"""

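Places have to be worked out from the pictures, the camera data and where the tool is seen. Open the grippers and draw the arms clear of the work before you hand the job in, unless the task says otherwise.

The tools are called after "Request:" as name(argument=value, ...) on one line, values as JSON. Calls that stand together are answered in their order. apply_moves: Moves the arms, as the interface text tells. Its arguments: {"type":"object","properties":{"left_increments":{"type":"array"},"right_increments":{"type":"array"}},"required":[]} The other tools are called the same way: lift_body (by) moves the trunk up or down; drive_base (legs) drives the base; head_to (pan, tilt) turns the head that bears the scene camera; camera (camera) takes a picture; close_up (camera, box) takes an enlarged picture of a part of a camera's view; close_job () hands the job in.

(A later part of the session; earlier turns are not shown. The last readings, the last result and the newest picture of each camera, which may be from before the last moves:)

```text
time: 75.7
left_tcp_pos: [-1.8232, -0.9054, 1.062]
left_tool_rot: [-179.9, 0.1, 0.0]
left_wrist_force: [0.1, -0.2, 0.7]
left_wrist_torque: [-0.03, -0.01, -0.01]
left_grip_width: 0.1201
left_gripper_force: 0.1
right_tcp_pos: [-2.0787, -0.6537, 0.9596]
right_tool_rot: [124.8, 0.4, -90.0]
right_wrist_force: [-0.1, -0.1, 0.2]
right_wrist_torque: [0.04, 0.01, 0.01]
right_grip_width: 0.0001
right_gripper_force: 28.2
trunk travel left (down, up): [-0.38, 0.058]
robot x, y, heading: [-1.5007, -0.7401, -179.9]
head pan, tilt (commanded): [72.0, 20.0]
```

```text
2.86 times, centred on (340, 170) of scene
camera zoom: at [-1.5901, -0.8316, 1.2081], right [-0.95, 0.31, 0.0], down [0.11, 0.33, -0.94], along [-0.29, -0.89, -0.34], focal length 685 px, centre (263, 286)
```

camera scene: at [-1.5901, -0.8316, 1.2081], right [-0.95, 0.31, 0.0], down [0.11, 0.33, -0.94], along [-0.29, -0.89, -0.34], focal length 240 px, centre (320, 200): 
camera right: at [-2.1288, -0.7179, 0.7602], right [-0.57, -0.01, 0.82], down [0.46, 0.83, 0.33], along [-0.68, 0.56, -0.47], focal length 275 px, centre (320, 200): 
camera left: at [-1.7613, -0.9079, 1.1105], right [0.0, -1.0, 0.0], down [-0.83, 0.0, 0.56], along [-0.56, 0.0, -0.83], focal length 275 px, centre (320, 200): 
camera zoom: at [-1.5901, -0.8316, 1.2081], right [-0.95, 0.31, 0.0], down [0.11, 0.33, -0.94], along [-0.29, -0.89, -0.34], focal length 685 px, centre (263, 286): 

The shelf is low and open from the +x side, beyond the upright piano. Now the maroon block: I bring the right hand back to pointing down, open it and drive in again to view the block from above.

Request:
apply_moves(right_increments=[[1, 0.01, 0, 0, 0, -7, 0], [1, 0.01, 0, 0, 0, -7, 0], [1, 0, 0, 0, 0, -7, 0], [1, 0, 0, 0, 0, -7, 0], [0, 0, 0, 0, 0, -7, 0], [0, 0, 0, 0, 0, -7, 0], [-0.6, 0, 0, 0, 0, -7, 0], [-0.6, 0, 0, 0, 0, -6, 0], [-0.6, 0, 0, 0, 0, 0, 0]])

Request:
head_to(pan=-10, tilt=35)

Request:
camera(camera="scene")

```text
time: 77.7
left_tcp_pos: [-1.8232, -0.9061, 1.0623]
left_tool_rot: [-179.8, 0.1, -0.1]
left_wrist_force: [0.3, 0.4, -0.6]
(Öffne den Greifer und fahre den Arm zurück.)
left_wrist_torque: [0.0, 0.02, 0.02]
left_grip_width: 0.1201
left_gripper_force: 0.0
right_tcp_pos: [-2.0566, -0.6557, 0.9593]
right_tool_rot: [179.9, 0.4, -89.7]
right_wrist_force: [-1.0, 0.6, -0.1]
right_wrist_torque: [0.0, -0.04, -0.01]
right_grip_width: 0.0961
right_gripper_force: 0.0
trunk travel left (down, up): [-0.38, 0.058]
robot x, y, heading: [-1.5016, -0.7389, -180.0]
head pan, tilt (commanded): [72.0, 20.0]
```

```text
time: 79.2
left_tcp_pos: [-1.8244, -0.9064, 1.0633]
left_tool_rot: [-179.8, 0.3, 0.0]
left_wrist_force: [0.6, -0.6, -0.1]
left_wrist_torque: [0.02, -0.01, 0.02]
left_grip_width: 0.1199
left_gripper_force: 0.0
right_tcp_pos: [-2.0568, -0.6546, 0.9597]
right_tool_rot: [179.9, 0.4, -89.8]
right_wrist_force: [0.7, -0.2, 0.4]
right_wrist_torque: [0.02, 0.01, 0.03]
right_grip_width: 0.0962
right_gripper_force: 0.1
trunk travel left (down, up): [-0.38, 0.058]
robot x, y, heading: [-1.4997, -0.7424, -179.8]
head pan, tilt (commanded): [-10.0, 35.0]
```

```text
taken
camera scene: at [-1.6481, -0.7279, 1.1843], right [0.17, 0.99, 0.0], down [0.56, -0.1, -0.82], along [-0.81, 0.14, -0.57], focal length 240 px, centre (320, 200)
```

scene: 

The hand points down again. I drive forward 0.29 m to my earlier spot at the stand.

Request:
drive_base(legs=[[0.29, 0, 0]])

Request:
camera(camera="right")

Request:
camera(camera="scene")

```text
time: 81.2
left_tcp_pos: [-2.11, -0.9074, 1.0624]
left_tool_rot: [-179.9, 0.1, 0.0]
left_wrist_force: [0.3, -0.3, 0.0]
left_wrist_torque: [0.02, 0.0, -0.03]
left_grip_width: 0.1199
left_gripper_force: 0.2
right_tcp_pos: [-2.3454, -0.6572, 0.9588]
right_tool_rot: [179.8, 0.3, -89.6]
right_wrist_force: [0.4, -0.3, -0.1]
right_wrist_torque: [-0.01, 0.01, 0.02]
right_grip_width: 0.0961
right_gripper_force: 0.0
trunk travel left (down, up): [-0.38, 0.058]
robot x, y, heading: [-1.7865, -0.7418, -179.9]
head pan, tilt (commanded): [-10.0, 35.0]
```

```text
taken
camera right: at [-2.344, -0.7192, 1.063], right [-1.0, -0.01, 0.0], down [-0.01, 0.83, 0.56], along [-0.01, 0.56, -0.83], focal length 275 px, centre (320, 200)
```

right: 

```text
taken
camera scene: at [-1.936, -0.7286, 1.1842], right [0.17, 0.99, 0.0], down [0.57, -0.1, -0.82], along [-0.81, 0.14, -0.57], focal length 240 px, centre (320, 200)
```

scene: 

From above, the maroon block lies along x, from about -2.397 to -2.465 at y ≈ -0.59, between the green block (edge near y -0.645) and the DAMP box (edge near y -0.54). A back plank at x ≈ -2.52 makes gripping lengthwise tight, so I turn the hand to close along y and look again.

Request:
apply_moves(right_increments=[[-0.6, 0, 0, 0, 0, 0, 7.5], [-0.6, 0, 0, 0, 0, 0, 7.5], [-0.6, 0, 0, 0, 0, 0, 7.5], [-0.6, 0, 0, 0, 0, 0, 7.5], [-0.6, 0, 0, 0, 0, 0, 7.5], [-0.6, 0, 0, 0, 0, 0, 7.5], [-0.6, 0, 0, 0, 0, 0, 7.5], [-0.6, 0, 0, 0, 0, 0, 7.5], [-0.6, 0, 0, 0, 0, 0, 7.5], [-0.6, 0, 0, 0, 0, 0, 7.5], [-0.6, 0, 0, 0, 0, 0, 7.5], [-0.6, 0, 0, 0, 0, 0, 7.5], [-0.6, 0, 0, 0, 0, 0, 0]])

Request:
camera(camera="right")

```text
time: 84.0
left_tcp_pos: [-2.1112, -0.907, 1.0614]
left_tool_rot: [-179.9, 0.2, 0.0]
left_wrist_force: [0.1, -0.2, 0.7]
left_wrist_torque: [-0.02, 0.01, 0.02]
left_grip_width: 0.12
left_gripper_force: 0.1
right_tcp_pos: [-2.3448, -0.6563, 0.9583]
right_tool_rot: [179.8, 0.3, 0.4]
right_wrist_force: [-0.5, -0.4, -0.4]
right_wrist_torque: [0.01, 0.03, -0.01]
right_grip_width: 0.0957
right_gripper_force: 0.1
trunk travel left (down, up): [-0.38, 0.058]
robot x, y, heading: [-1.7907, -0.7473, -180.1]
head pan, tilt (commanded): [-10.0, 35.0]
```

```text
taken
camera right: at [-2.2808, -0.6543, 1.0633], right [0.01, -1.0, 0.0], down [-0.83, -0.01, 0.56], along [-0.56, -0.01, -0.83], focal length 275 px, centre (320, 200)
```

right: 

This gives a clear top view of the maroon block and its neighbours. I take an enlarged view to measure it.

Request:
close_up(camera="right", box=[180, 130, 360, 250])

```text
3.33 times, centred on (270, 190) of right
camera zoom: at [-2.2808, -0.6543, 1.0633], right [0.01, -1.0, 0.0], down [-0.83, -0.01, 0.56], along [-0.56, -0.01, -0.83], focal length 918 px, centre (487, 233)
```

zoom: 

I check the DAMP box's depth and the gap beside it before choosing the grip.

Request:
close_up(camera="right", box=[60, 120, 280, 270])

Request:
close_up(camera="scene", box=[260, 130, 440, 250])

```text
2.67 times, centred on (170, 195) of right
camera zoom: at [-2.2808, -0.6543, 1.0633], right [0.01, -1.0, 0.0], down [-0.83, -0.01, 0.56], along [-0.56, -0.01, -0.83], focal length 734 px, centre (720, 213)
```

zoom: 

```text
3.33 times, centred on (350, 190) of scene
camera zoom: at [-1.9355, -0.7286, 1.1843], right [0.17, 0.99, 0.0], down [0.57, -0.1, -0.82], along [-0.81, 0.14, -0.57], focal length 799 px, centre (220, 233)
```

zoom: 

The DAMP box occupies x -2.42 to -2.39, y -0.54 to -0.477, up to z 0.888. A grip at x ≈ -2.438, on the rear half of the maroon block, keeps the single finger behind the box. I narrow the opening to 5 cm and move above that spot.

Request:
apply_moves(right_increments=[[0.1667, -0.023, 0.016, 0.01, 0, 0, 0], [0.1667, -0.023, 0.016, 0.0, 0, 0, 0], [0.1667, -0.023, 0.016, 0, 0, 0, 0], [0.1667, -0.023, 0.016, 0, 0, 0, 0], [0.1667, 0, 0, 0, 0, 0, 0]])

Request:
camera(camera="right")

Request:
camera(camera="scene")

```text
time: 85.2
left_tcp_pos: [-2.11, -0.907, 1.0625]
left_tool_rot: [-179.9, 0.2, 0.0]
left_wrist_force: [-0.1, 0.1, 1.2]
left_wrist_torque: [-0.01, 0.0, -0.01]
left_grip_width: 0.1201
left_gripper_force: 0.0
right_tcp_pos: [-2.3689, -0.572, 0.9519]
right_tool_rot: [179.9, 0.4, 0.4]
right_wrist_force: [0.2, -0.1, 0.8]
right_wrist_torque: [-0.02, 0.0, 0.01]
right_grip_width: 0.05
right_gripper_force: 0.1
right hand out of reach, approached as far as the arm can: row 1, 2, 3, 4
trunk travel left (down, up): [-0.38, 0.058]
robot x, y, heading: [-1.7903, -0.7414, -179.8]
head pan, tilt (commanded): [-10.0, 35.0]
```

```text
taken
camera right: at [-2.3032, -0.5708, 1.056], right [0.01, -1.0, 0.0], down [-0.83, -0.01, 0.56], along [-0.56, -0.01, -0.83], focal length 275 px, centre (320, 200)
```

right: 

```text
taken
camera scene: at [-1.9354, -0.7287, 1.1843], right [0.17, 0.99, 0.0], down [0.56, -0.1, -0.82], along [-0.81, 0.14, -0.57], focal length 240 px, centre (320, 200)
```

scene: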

"""

Task directions: Report only a number: how many lines in the material above contain the string "arms".

Full answer: 2